The shares of healthcare insurer Centene Corp (NYSE:CNC) are higher today, and are on the cusp of toppling the century level, thanks to some upbeat analyst attention. What’s more, CNC stock could have even more gas in the tank, if past is prologue. Meanwhile, Intuitive Surgical, Inc. (NASDAQ:ISRG) stock is down 0.2% at $369.09 today, but could also be headed for a bounce. Below, we’ll explain why CNC and ISRG shares should be on your radar right now.
Analysts: Tax Plan to Be Positive for Centene
CNC stock is up 3.2% at $97.91, after Jefferies waxed optimistic on the insurer’s investor day update. The brokerage firm said Centene should produce attractive revenue growth over the long term, and lifted its price target on CNC stock to $115 from $112 — in uncharted territory. In addition, Piper Jaffray said Centene is the best buying opportunity in the group, and hiked its price target even higher into record-high territory, to $134. Both brokerage firms also said they expect the GOP tax plan to be positive for the insurance issue.
On the charts, CNC shares have roughly doubled since their November 2016 lows, with pullbacks contained by their 80-day moving average. The security came close to this trendline on Friday, after notching an all-time best of $103.51 two weeks ago, suggesting now could be an opportune time to jump in on the longer-term rally.
What’s more, despite Centene stock’s rapid advance, short interest swelled more than 24% during the past two reporting periods. With almost 4.5 million CNC shares now sold short, the bullish bandwagon is far from crowded. A short squeeze could add fuel to the equity’s fire.
Not to mention Centene stock has been among the best to own after Fed rate hikes, according to recent data from Schaeffer’s Senior Quantitative Analyst Rocky White. The shares were higher a month after three of the last four rate hikes, averaging a healthy gain of 4.86%. So, if recent history repeats, CNC could be headed back toward record highs in no time.
ISRG Stock Among Best to Own After Rate Hikes
Likewise, Intuitive Surgical has been among the best stocks to buy after the Federal Reserve lift rates. In fact, ISRG is just one of three S&P 500 Index (SPX) members that was higher a month after each of the past four rate hikes. The stock has averaged a one-month, post-rate-hike gain of 3.53%, per White. From the equity’s Dec. 13 close of $371.08, another 3.53% gain in the next month would place ISRG around $384.18 in mid-January.

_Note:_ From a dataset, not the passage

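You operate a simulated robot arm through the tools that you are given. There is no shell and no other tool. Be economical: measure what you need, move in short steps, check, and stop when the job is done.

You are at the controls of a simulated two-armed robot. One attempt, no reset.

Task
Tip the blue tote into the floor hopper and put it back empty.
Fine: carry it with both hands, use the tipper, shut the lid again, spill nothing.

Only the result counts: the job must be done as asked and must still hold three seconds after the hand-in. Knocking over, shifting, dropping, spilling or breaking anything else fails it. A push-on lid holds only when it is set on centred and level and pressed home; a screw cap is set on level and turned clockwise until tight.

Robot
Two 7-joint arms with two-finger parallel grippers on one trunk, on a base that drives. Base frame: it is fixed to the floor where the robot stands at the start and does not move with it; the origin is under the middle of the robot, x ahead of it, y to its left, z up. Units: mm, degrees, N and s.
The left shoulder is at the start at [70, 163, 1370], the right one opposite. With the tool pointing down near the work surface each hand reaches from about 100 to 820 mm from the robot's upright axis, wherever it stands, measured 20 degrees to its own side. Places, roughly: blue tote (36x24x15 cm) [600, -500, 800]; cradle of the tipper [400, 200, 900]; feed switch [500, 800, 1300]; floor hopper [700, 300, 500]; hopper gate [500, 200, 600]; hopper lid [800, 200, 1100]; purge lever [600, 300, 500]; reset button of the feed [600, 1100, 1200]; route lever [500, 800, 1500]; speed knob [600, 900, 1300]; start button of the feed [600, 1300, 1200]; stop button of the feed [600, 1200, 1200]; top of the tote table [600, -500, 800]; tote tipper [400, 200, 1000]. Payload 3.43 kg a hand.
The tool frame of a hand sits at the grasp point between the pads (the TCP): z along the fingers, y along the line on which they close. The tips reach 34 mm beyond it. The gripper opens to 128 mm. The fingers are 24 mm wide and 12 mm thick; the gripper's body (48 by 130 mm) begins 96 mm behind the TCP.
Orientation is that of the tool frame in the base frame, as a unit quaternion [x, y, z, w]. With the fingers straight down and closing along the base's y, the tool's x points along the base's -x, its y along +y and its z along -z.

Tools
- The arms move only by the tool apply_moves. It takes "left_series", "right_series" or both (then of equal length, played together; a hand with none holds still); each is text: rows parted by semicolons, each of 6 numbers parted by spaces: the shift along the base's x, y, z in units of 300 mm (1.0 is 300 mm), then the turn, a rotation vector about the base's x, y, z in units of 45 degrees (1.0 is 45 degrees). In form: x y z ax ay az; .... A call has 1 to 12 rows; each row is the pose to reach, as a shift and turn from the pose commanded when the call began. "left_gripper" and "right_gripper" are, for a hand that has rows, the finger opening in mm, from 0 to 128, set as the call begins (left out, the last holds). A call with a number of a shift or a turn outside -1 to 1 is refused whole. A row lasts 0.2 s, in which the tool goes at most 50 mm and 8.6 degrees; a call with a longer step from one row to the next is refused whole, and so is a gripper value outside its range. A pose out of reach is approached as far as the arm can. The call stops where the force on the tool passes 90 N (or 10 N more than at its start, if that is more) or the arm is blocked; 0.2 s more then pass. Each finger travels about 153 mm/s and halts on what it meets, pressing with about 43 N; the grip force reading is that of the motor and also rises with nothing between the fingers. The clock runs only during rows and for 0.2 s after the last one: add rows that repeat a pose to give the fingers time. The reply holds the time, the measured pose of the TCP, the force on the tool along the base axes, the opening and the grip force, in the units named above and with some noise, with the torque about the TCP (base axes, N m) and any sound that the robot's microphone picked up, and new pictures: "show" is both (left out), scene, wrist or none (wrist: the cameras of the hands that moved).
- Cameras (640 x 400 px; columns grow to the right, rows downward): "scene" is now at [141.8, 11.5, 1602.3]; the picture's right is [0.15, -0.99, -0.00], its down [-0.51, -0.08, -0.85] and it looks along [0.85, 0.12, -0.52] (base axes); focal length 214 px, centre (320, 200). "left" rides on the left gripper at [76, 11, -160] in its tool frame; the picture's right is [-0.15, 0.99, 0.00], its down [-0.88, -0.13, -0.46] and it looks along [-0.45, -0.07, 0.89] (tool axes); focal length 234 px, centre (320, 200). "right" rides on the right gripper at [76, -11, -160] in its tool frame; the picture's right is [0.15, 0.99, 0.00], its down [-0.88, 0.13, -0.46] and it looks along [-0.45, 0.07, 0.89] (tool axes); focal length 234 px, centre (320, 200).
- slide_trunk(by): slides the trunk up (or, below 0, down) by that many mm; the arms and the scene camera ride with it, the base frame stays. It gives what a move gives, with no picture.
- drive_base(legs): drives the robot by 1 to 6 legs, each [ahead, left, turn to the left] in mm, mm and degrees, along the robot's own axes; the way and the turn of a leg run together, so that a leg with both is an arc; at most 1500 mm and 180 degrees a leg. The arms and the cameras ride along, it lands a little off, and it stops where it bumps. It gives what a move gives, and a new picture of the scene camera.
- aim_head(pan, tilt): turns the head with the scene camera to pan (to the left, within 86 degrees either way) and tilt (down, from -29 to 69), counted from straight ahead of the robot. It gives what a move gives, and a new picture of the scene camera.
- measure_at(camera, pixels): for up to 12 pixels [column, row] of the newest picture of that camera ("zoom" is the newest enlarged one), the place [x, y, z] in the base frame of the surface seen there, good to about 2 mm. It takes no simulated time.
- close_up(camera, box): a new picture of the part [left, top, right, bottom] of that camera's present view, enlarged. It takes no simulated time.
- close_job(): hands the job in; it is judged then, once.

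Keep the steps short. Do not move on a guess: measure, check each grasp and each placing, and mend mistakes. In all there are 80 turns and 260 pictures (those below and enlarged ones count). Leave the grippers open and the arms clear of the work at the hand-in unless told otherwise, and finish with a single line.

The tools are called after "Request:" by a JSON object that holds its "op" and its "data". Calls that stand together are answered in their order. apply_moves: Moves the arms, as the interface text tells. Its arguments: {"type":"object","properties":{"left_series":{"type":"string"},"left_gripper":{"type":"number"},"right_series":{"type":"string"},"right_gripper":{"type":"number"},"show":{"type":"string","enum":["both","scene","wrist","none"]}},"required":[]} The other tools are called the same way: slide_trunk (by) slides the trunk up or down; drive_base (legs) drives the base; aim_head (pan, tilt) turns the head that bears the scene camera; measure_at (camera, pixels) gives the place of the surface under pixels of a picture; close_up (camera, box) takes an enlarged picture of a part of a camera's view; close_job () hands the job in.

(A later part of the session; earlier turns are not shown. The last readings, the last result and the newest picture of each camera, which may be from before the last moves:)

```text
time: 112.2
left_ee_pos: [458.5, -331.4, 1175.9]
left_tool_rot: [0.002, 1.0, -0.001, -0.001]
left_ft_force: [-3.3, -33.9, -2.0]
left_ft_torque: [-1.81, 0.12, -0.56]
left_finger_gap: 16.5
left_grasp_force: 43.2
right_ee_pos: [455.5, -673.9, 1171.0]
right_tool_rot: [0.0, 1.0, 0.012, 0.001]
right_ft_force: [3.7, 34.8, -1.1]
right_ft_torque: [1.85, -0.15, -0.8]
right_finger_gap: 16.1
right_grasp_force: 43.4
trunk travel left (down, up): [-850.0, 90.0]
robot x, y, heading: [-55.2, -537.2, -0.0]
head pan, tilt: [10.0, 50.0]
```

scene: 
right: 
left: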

From a longer-term perspective, the medical device maker has rallied nearly 75% in 2017. However, since touching a record best of $405.05 in late November, the shares have pulled back to test the support of their own 80-day moving average.
Amid ISRG stock’s dip, options traders have been upping the bearish ante. On the International Securities Exchange (ISE), Chicago Board Options Exchange (CBOE), and NASDAQ OMX PHLX (PHLX), the stock’s 10-day put/call volume ratio of 1.27 is in the 87th percentile of its annual range, demonstrating a much bigger-than-usual appetite for ISRG puts over calls in the past two weeks. Should the equity once again prove its post-Fed mettle, an unwinding of pessimism among options traders could be a boon for Intuitive Surgical shares.
Regardless of motive, ISRG stock has rewarded premium buyers over the past year. The stock sports a healthy Schaeffer’s Volatility Scorecard (SVS) of 92, indicating the shares have handily exceeded options buyers’ volatility expectations in the past 52 weeks.